The Great God of the Hebrews: A weak god was not pursuing this boat and its hapless mariners; it was the great God of the Hebrews, and for the sake of Jonah. Oh, how they were terrified! ... "What shall we do to you that the sea may be calm for us?"--for the sea was growing more tempestuous (1:11). They were unable to escape the fury of the storm, so they cried out to the Lord in fear: "We pray, O Lord, please do not let us perish for this man's life, and do not charge us with innocent blood; for You, O Lord, have done as it pleased You" (1:14). After the men threw Jonah into the sea, they ... feared [reverenced] the Lord exceedingly and offered a sacrifice to the Lord and took vows (1:15-16). The mariners were gloriously converted by our merciful God.
What happened after that? After a whale of a journey (2:1-10), chapter 3 shows Jonah arriving in Nineveh, preaching God's message. Then "the people of Nineveh believed God, proclaimed a fast, and put on sackcloth from the greatest to the least of them" (3:5). The king decreed that everyone was to turn from their evil ways in the hope that God would turn away His fierce anger, and He did (3:7-10). Jonah, however, was displeased with God's mercy, and became angry.
The Danger of Anger and Hasty Decisions: When we get angry at God, we often make the same serious mistakes Jonah made. What were they? He quit; he made a private retreat and became a spectator. In 4:9-10, God rebuked Jonah for his lack of compassion for the people of Nineveh. Jonah 4:11 reveals the heights of God's mercy when he had pity on that great city because of its 120,000 small children--those "who cannot discern between their right hand and their left."

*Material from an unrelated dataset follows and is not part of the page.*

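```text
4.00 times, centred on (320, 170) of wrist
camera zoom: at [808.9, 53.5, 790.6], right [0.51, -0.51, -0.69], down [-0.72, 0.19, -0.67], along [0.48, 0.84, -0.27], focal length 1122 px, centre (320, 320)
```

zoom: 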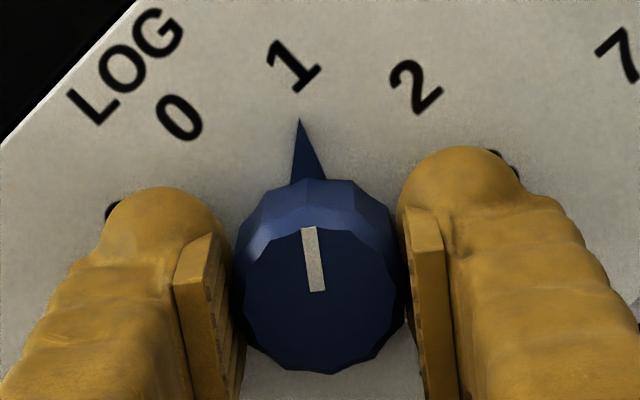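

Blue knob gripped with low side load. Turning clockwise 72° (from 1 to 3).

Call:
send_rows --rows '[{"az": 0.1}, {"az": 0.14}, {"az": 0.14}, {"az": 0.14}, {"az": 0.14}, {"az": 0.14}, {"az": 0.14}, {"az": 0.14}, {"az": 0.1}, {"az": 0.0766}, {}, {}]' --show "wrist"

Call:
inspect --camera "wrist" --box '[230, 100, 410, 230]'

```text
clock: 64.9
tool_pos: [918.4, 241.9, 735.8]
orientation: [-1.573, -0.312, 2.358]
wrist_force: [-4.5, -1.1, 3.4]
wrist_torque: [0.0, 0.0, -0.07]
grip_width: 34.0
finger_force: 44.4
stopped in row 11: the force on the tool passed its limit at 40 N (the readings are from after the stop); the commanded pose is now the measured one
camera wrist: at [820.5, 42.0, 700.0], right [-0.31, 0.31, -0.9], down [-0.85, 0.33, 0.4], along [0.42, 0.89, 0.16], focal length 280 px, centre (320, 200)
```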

We need to understand this truth: what God is going to do, He will do. If He has determined to save Mary Jones, God will save Mary Jones. If He has determined to save John Smith, God will save John Smith. Moreover, those whom He saves will never perish; neither will anyone pluck them out of Christ's hand (John 10:28). But note that God can do this through the obedience of His children, as He does later with Nineveh through Jonah, in which case they share in the blessing. Or He can do it through His children's disobedience, as we see here through Jonah's selfishness, in which case they miss the blessing. Either way, God blesses those whom He will bless, but the one case involves happiness for His people while the other involves misery.
Which represents your case? Are you resisting Him? Are you refusing His Great Commission? Or are you obeying Him in this and in all other matters?

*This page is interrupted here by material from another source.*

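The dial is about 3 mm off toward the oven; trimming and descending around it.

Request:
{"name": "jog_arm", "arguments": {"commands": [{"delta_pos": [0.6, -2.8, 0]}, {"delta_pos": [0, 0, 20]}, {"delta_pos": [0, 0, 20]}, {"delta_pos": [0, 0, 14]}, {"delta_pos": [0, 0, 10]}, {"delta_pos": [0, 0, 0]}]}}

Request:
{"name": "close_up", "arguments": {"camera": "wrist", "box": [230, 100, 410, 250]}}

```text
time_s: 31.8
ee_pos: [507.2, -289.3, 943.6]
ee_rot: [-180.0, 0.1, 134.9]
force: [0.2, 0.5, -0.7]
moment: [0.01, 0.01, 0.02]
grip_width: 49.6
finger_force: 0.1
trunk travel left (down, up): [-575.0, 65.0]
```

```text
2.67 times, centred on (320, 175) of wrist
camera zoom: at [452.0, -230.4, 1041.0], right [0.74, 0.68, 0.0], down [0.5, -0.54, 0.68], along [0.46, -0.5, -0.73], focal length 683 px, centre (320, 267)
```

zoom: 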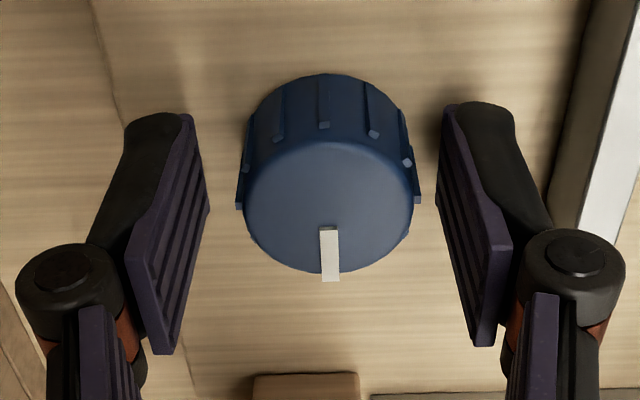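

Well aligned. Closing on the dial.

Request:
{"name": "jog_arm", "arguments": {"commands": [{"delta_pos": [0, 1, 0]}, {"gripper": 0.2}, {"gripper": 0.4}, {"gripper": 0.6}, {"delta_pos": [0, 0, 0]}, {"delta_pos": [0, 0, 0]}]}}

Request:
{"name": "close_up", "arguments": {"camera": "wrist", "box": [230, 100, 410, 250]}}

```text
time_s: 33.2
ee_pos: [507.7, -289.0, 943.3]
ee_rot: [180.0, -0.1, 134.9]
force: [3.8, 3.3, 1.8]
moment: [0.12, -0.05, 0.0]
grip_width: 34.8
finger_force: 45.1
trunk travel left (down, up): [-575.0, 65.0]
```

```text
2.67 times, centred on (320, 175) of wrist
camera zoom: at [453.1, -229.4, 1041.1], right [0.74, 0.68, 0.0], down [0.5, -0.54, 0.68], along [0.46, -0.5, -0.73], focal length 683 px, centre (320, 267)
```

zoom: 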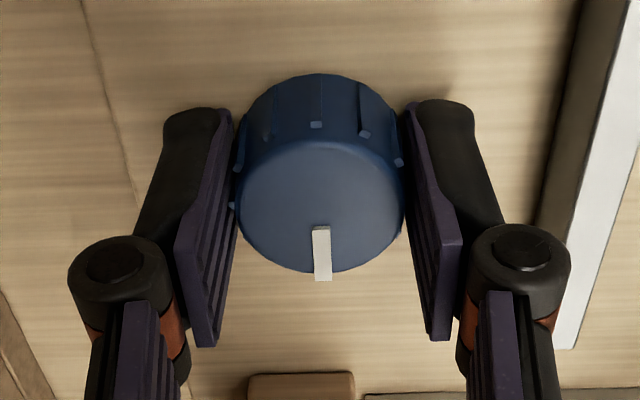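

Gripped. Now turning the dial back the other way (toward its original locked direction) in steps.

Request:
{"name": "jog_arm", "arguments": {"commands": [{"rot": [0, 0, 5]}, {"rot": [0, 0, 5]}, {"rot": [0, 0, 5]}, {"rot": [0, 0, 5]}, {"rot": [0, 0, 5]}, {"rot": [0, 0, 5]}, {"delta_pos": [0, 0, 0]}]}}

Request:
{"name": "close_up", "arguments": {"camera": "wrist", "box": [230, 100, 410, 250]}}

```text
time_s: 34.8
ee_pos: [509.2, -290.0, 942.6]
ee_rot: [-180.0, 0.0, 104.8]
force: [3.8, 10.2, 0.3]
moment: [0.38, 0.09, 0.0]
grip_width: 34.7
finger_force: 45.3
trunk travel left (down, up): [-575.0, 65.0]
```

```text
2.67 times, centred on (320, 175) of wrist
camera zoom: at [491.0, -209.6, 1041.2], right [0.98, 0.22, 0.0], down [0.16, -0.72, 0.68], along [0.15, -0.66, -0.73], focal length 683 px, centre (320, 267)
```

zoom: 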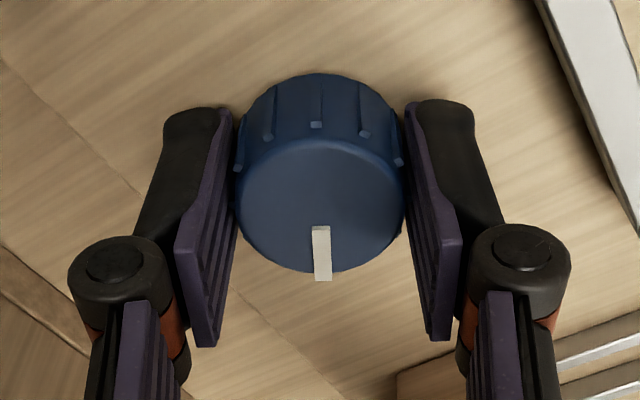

Perhaps you are not yet a Christian. If not, learn from God's wonderful grace to the sailors. You have not yet perished in your godless state because God, who made the sea around you and the dry land on which you walk, preserves you. But do not remain indifferent to Him; turn to Him on the basis of the perfect sacrifice for sin made once by His own Son, Jesus Christ. Then follow Him throughout your days.

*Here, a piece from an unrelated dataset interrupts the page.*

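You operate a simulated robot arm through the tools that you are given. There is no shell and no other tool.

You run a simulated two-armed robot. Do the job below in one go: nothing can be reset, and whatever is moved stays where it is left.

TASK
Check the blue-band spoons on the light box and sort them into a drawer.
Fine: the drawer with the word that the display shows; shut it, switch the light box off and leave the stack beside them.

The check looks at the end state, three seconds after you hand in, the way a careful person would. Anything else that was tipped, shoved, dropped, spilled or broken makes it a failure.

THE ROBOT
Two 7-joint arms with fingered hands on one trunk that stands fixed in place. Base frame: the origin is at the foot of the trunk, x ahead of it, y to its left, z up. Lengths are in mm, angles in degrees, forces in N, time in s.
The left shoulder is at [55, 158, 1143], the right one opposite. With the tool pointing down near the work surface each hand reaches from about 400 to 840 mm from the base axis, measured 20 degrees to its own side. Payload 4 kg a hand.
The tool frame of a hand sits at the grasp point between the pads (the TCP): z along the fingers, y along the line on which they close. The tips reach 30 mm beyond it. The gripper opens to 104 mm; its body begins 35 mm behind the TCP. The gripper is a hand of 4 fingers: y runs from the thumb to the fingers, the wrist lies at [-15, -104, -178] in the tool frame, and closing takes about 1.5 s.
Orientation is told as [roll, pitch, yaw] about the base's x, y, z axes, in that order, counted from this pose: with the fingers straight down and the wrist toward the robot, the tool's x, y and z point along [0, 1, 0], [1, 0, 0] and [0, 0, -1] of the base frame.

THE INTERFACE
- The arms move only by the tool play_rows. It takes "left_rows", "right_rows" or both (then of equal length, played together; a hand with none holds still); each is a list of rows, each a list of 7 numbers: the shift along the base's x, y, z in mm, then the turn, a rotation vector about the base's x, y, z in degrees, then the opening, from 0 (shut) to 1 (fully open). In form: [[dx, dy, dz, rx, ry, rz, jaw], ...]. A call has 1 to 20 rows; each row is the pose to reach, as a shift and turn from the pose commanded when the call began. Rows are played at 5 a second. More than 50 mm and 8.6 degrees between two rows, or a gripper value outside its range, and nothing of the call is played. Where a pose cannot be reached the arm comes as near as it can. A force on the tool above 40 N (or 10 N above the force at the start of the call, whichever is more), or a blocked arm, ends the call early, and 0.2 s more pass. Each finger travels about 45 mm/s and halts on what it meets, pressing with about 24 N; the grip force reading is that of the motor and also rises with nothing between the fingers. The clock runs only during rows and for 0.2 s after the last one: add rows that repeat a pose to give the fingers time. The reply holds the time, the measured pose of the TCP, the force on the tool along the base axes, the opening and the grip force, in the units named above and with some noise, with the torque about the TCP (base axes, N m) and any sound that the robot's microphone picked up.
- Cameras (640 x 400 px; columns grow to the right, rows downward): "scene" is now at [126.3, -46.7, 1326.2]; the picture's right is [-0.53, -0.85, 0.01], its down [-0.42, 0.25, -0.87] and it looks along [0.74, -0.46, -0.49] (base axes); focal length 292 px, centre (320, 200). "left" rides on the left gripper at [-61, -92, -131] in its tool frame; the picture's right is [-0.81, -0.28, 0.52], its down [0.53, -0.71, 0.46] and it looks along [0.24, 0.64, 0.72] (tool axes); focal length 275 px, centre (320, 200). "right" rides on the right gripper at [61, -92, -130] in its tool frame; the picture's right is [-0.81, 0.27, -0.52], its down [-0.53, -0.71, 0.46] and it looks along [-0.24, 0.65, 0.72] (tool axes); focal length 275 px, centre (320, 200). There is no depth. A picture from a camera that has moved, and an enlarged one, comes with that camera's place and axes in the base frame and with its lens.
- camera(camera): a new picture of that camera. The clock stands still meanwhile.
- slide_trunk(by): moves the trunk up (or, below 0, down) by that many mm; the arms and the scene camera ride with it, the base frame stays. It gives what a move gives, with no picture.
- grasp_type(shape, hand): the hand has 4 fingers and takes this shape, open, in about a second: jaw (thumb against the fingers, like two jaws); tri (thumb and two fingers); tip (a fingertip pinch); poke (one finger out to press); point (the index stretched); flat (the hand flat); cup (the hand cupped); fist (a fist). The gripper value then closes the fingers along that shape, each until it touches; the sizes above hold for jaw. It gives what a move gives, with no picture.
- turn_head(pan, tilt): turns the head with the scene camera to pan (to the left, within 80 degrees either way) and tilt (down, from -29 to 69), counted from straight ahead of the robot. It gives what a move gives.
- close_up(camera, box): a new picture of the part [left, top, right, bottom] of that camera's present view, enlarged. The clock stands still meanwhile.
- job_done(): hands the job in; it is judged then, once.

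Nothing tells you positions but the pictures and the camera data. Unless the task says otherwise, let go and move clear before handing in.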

FRIDAY: Micah Says to Worship Our God of Righteousness
What does the Lord require of you but to do justly, to love mercy, and to walk humbly with your God?"
--Micah 6:8, emphasis added
Micah (742-687 B.C.) was a contemporary with Hosea (753-715 B.C.) and Isaiah (740-681 B.C.). Although Micah was a contemporary with the prophet Isaiah, Isaiah was a court poet, but Micah was from a small village. Isaiah was a statesman, a herald to kings, but Micah was an evangelist and social reformer. He was God's messenger to the misfortunate, oppressed common people. Micah's message, however, like Isaiah's, is one of hope. Both speak of the birth of the coming Messiah and the salvation He would bring. And in two of the most remarkable passages in all Scripture, both speak, almost word for word, of Israel's future and the coming glorious earthly reign of the Messiah (Isaiah 2:2-4; Micah 4:1-3). Only seven chapters long, Micah's message contains some of the most familiar passages in all of Scripture. For example, the prophet announces the place of the Messiah's birth: "But you, Bethlehem Ephrathah, though you are little among the thousands of Judah, yet out of you shall come forth to Me the One to be Ruler in Israel, whose goings forth are from of old, from everlasting" (5:2).
One deeply impactful truth Micah points out is that as the leaders go, so go the people. He says that Jerusalem's leaders judge for a bribe, her priests teach for pay, and her prophets divine for money (3:11).
Micah points to Jesus Christ as the only answer to the world's problems. The poor, the oppressed, and the misfortunate have the "one who breaks open [reverenced] will come up before them ..." (2:13). Christ the Messiah breaks through the obstacles in the path ahead. In the future He will do this for Israel, when the remnant is gathered into the fold. But today He helps us through our perplexing paths, as we trust in Him.
Messiah's kingdom will come (4:1-8), and Jerusalem will be its center (4:1-2). Peace will reign. Nations ... shall beat their swords into plowshares, and their spears into pruning hooks; nation shall not lift up sword against nation, neither shall they learn war anymore (4:3). Prosperity will abound, each will ... sit under his vine and ... fig tree ... (4:4). God will be central as ... we will walk in the name of the Lord our God forever and ever (4:5). The same God who brings heaven to earth can bring solutions to our problems today.
What does God want from us in exchange? Micah answers that we are ... to do justly, to love mercy, and to walk humbly with [reverenced] God (6:8). No one is exempt. We are to be clothed with Christ, according to God's expectations of us. We are to live the truth and look to Jesus!